[Problems to work on]:
1) Write out the quoted text from "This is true" to "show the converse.", both included.
2) Write out, exactly as given, every line from the one holding "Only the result" to the one holding "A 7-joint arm", including both.

[Quoted text]:
:::::

This is true for any smooth variety $X$ (i.e. separated scheme of finite type over a field) if and only if $\mathbb{P}(\varphi)^*(\mathcal{O}_{\mathbb{P}(E)}(1))=\mathcal{O}_{\mathbb{P}(E)}(1)$. I don't know of any counterexamples to this equality.
For one direction, note that if this equality doesn't hold, then the automorphism induces a morphism that's different on the Picard group which is a subgroup of the Chow ring. Below, I'll show the converse.
Claim 1: Let $X$ be any variety with irreducible components $X_i$. Let $\varphi: E\rightarrow E$ be any $X$-automorphism of a vector bundle $E$ over $X$. Let $\varphi_i$ be the restriction of $\varphi$ to $E|_{X_i}$. If $\mathbb{P}(\varphi_i)^*$ is the identity for all $i$, then $\mathbb{P}(\varphi)^*$ is the identity.
Proof. Let $\rho_i:\mathbb{P}(E|_{X_i})\rightarrow \mathbb{P}(E)$ be the inclusion. Then $\rho_{i*}\circ \mathbb{P}(\varphi_i)^*= \mathbb{P}(\varphi^*)\circ \rho_{i*}$ by Proposition 1.7 of Fulton. The result follows since the images of $\rho_{i*}$ generate $\mathrm{CH}(\mathbb{P}(E))$. $\square$
Claim 2: Let $X$ be any proper variety and let $\varphi:E\rightarrow E$ be any $X$-automorphism of a vector bundle $E$ over $X$. If $\mathbb{P}(\varphi)^*(\mathcal{O}_{\mathbb{P}(E)}(1))=\mathcal{O}_{\mathbb{P}(E)}(1)$, then $\mathbb{P}(\varphi)^*$ is the identity.
Proof. We'll proceed by Noetherian induction on the dimension of the irreducible components of $X$. For this purpose, let $X$ be any variety with irreducible components $X_i$ having dimension $\max_i\{ \mathrm{dim}(X_i)\}\leq n$.

:::::

[Source data]:
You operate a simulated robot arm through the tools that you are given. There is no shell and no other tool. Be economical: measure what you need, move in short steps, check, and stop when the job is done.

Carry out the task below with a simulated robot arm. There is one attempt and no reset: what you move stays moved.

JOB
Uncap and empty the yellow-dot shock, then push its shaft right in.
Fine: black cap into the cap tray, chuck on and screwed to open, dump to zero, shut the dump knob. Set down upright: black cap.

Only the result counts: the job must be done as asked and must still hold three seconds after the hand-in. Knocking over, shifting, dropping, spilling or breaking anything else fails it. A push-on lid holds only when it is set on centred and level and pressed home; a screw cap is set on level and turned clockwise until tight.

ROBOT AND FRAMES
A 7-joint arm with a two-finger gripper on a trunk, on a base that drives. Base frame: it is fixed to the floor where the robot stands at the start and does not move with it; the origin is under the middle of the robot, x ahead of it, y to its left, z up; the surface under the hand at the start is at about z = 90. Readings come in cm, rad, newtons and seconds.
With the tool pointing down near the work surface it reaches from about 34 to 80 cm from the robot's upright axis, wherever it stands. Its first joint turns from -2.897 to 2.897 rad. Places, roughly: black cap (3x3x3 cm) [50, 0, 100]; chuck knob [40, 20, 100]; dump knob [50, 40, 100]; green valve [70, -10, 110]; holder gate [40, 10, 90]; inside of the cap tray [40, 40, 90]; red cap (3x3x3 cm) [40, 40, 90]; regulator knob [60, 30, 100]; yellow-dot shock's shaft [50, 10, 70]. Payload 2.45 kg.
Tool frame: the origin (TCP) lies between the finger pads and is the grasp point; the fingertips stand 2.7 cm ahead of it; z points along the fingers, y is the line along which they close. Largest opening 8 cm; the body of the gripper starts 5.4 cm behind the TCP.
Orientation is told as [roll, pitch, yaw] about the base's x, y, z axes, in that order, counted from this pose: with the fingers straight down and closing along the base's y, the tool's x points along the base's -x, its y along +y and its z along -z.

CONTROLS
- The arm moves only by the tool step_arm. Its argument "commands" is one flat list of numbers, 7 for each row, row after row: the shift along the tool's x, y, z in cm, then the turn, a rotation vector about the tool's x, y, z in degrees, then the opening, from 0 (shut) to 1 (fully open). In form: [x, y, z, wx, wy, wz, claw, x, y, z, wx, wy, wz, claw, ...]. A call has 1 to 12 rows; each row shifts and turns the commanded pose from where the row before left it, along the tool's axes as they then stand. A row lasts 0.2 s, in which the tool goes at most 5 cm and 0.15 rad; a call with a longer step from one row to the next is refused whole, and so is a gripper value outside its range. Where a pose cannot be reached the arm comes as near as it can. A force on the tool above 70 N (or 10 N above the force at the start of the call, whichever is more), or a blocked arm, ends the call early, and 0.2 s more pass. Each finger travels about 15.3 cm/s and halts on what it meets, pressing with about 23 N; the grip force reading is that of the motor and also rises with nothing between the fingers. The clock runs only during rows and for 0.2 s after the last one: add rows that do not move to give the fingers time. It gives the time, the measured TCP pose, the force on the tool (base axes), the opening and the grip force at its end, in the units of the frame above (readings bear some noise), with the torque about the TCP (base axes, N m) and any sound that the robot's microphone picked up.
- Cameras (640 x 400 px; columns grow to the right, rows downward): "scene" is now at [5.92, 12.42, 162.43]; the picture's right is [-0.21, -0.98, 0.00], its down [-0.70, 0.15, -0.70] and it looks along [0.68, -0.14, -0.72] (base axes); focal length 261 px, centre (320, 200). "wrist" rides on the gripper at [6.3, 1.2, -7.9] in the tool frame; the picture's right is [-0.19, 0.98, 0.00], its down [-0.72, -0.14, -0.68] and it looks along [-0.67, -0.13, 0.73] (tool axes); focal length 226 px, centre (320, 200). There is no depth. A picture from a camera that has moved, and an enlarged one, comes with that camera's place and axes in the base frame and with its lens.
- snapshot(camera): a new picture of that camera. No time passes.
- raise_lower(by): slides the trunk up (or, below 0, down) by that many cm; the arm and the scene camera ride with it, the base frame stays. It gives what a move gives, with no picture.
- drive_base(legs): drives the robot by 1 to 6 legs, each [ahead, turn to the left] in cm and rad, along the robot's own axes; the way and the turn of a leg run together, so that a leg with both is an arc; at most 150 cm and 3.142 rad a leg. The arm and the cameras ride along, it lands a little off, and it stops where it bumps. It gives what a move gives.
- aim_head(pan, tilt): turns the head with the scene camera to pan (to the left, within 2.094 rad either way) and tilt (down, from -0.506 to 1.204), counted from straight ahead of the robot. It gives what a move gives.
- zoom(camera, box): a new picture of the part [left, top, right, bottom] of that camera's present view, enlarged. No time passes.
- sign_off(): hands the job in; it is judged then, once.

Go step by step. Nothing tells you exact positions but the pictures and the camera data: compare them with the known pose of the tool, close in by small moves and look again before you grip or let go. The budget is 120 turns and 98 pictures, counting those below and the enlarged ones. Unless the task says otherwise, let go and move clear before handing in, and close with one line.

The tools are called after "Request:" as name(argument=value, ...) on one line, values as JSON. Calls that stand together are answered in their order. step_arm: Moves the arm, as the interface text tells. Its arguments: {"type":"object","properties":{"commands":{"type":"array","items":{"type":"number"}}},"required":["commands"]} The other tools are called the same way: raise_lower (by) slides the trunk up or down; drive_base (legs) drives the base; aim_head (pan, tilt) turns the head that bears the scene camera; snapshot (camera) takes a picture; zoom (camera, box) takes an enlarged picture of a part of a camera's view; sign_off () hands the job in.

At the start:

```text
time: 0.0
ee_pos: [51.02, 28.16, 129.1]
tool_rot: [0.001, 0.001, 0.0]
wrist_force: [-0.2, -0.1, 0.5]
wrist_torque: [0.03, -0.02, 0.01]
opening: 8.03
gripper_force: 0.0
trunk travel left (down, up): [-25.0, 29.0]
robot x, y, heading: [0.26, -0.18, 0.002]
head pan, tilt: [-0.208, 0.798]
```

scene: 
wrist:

:::::

[Responses per task]:
1)
This is true for any smooth variety $X$ (i.e. separated scheme of finite type over a field) if and only if $\mathbb{P}(\varphi)^*(\mathcal{O}_{\mathbb{P}(E)}(1))=\mathcal{O}_{\mathbb{P}(E)}(1)$. I don't know of any counterexamples to this equality.
For one direction, note that if this equality doesn't hold, then the automorphism induces a morphism that's different on the Picard group which is a subgroup of the Chow ring. Below, I'll show the converse.

2)
Only the result counts: the job must be done as asked and must still hold three seconds after the hand-in. Knocking over, shifting, dropping, spilling or breaking anything else fails it. A push-on lid holds only when it is set on centred and level and pressed home; a screw cap is set on level and turned clockwise until tight.

ROBOT AND FRAMES
A 7-joint arm with a two-finger gripper on a trunk, on a base that drives. Base frame: it is fixed to the floor where the robot stands at the start and does not move with it; the origin is under the middle of the robot, x ahead of it, y to its left, z up; the surface under the hand at the start is at about z = 90. Readings come in cm, rad, newtons and seconds.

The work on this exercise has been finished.